• _What needs to be done_:
Quote the listing below in its entirety.

• _Recorded information_:
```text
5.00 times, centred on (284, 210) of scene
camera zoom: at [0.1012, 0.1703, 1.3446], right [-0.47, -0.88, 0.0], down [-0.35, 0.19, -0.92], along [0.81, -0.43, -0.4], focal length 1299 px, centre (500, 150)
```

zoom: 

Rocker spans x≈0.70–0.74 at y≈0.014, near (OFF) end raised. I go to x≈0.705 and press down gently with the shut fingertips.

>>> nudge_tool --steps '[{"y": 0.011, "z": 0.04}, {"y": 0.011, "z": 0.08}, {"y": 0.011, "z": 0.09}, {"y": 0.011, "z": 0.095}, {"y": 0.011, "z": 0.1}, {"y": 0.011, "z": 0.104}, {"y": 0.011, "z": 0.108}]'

• _Solution_:
```text
5.00 times, centred on (284, 210) of scene
camera zoom: at [0.1012, 0.1703, 1.3446], right [-0.47, -0.88, 0.0], down [-0.35, 0.19, -0.92], along [0.81, -0.43, -0.4], focal length 1299 px, centre (500, 150)
```

zoom: 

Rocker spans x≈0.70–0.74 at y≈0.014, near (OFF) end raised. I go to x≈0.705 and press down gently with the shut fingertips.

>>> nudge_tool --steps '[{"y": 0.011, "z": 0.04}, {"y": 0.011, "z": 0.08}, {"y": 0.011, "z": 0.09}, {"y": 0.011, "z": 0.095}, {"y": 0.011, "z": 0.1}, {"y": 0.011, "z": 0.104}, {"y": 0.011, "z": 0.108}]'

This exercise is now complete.